Suharto may have gone to his grave peacefully but his cronies live on. They dominate key sectors of the economy and play by rules set decades ago by a handful of insiders.
The highest profile casualty of this culture clash is Nat Rothschild, the financier.
Rothschild came to inspect the huge coal resources controlled by the Bakrie family, who were wily powerbrokers under Suharto and well known in the Asian markets for their agile financial engineering.
To the amazement of the Jakarta investment community, he struck a deal to bring them to the London stock market in a partnership that was christened Bumi plc.
His stated aim was to acquire stakes in natural resources in emerging markets, improve corporate governance and deliver the credibility of a London listing. It didn't work out that way.

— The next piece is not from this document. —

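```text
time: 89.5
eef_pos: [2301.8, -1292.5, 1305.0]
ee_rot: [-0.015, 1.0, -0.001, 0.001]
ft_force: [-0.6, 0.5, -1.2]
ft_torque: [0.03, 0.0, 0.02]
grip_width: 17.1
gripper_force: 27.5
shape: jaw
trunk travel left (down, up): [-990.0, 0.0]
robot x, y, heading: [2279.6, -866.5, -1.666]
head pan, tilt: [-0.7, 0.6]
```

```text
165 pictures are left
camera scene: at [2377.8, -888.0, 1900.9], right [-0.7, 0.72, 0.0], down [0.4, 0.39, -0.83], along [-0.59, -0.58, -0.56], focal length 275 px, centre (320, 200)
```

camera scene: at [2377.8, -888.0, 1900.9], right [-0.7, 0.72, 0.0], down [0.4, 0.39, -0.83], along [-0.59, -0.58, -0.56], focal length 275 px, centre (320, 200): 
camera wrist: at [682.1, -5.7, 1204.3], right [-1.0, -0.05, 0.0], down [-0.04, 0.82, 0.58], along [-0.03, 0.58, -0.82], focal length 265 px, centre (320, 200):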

Last week Bumi was dealing with its second share price collapse in six months, which led to the breach of covenants on a $US437m loan to the Bakries.
The company flirted with disaster last northern autumn, when the Bakries avoided a $US1.3bn default by selling part of their stake to a big Indonesian investor, Samin Tan. He replaced Rothschild as co-chairman.
The boardroom battles then became embarrassingly public with the leak of a letter from Rothschild criticising the refinancing of a dollars 600m loan from the China Investment Corporation, which is controlled by the Beijing government.
Some investors felt Rothschild was rather belated in noting that the Bakrie-linked venture traded at a "corporate governance discount" to the rest of the Indonesian coal mining sector.
"It's amazing how stupid arrogant people can be," said John Arnold, founding chairman of the British Chamber of Commerce in Jakarta and a veteran of three decades of blue-chip accountancy and consulting there.
Rothschild may have retired from the spotlight but Aburizal Bakrie, the scion of the dynasty, is heading straight into it: he is campaigning to be president of Indonesia in 2014 at the head of Golkar, the old Suharto political party.
If the Rothschild saga is seen by some in Jakarta as a comedy of errors, most foreign investors agree that what has happened to a small London-listed company, Churchill Mining, is tragic.
Once again, the story involves coal, which has turned into black gold for Indonesia. It is the world's largest exporter of thermal coal, with output this year estimated at 390m tonnes and it sits on 40 per cent of world reserves near to eager customers in China and India.
Churchill thought it had got the rights to develop a site of 135 square miles in Kalimantan, the Indonesian part of Borneo, containing up to 2.8billion tonnes of coal and worth up to $US3bn.
But the company said that when its exploration revealed the extent of the field, the original Indonesian licence holders reappeared on the scene. They are said to include politically well-connected players, including Suharto's son-in-law, Prabowo Subianto.
The local government swiftly awarded them extensions to their licences, setting off a four-year legal battle that ended with defeat for Churchill before the Supreme Court in a hearing that diplomatic observers described as "brief".
Now Churchill's executive chairman, David Quinlivan, is taking Indonesia to an international court of arbitration seeking $US2bn.
The company said it was "a clear-cut example of an asset grab": "Churchill Mining's experience will for a long time serve as a black mark and a stark warning to investors about the risks that continue to exist in Indonesia."
The case was raised by Cameron in talks with President Susilo Bambang Yudhoyono, who has made reform a keynote of his second term in office and who will be the guest of the Queen on a state visit this year.
Corruption scandals have beset the president's party but the former general enjoys a high reputation among Indonesians, although even his political allies say he is indecisive. The government recently backed down on reforms to the country's expensive fuel subsidies after riots and demonstrations.
Companies complain that democracy has not eliminated corruption in Indonesia, merely multiplied the actors as local officials demand a slice of the action.
For investors, the good news is that democratic politics have produced moderate coalitions, isolated Islamic extremists and weathered terrorist attacks.
The bad news is that while businesses are calling for strong leadership, none of the candidates for the 2014 election looks able to deliver it.
All agree that Indonesia desperately needs to invest in infrastructure to replace worn-out roads, ports and airports, to build railways and make its cities more livable.
"If the government succeeds in implementing the infrastructure projects, then in 2020 we are going to be growing by 10 per cent or 11 per cent a year," said Achmad Reza Widjaja, chief economist at PT Bumi Resources, a Bakrie group company.
"The big problem now is the logistics and distribution in a big archipelago country like this," he said, referring to Indonesia's 13,000 islands scattered along the equator.
The key to success, say longtime business people like Arnold, is to get into sectors such as finance, retail and services and to stay away from anything, like resources, which is prey to local rent-seekers.
Kosmian Pudjiadi, a property developer, declared: "I am optimistic. In Indonesia, you can't use standard economic theory. The biggest demand is in the middle income sector. In our last development, only 5 per cent of the buyers had mortgages."